Everyone makes tax mistakes. A bank FD you forgot, freelance income you did not think counted, or a year you simply never filed. ITR-U, the updated return, is the government official second chance: you can fix an old return, or file a missed one, up to 48 months after the year ends. This guide explains it the way a friend would: what it is, exactly what it costs with full calculations, which years you can still fix today, and every click of the filing process.
Quick answer: ITR-U (Section 139(8A)) lets you declare missed income for the last four assessment years by paying the tax, the interest, and an extra fee called additional tax: 25% in year one, then 50%, 60% and 70% of the tax plus interest. You cannot use it to claim a refund. File early: the same mistake gets more expensive every 12 months.

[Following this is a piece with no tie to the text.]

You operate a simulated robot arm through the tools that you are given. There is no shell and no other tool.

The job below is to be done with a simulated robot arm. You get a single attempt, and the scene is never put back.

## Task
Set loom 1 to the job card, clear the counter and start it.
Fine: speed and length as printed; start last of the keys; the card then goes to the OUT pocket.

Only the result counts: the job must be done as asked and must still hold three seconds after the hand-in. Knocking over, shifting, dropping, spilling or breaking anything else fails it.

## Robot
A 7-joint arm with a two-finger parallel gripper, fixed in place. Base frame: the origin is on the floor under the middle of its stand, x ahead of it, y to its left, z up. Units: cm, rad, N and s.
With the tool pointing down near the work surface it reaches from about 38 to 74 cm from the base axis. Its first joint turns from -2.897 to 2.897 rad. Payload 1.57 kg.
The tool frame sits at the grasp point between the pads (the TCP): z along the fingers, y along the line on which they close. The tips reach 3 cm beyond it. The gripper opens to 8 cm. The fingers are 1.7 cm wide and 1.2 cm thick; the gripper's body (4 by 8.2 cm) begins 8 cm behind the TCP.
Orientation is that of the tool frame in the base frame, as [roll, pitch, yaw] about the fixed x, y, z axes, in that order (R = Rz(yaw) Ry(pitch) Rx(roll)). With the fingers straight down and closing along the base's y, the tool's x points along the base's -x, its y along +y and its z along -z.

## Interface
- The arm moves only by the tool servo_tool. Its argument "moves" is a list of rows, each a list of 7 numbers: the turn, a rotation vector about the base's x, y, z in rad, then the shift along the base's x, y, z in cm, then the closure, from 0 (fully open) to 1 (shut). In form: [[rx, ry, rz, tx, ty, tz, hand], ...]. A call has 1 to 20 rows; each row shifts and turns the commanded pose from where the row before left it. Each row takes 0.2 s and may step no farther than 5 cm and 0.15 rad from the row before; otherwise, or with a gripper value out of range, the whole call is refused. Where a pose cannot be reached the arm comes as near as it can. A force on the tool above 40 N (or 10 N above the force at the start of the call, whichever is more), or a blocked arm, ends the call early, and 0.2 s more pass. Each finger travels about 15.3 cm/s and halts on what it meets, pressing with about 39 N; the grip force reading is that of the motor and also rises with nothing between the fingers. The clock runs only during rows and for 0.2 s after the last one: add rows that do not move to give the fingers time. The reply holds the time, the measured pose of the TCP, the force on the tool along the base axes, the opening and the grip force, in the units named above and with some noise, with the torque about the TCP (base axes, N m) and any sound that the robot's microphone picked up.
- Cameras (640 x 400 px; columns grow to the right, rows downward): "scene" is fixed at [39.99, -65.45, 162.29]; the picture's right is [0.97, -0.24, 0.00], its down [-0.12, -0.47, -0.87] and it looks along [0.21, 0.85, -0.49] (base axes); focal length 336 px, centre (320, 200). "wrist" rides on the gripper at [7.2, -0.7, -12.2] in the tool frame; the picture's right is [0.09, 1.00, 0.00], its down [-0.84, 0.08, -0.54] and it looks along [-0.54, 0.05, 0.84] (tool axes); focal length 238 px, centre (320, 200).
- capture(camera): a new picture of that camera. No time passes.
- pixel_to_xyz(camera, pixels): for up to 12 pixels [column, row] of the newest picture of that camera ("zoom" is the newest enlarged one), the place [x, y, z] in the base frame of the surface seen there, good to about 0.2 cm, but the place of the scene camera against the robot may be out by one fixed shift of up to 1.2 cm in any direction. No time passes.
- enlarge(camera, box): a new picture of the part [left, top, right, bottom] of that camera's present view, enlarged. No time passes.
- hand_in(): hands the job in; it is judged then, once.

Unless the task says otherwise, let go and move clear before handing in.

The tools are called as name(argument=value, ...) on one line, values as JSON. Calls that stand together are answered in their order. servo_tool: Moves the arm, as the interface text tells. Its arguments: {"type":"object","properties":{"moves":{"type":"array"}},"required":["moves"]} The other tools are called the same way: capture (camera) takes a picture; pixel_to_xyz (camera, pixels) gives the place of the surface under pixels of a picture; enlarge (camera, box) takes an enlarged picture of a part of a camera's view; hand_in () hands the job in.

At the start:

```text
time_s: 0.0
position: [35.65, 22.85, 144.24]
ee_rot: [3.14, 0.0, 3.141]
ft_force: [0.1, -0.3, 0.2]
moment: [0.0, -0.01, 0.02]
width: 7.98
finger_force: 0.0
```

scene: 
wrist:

What is ITR-U, in truly simple words
Think of your tax return as an exam answer sheet. Normally, once you hand it in, it is done. A revised return is like the teacher letting you swap answer sheets before marking begins; that door closes on 31 March of the assessment year. ITR-U is different: it is the school letting you reopen your answer sheet years later, but charging a growing fee for the privilege. The government wins because it collects tax it may never have found; you win because you sleep at night and avoid a much scarier penalty later.
Three words you will see everywhere, defined once:
- Assessment year (AY): the year in which a return for the previous financial year is filed and checked. Income you earned in FY 2024-25 is filed in AY 2025-26. The 48-month ITR-U clock runs from the END of the assessment year.
- Additional tax: the extra fee for using ITR-U. It is a percentage of the tax plus interest you owe on the missed income, not a percentage of the income itself.
- CPC: the Centralised Processing Centre in Bengaluru, the automated system that checks every return. Its computers compare your return with the AIS, so unreported interest and trades are exactly how people get caught.
Who can file ITR-U, and who cannot
You missed income in a filed return. You never filed at all. You picked the wrong income head. You need to pay more tax for any reason. From 1 March 2026 you can even file one that reduces a loss you had claimed, provided the original loss return was filed on time.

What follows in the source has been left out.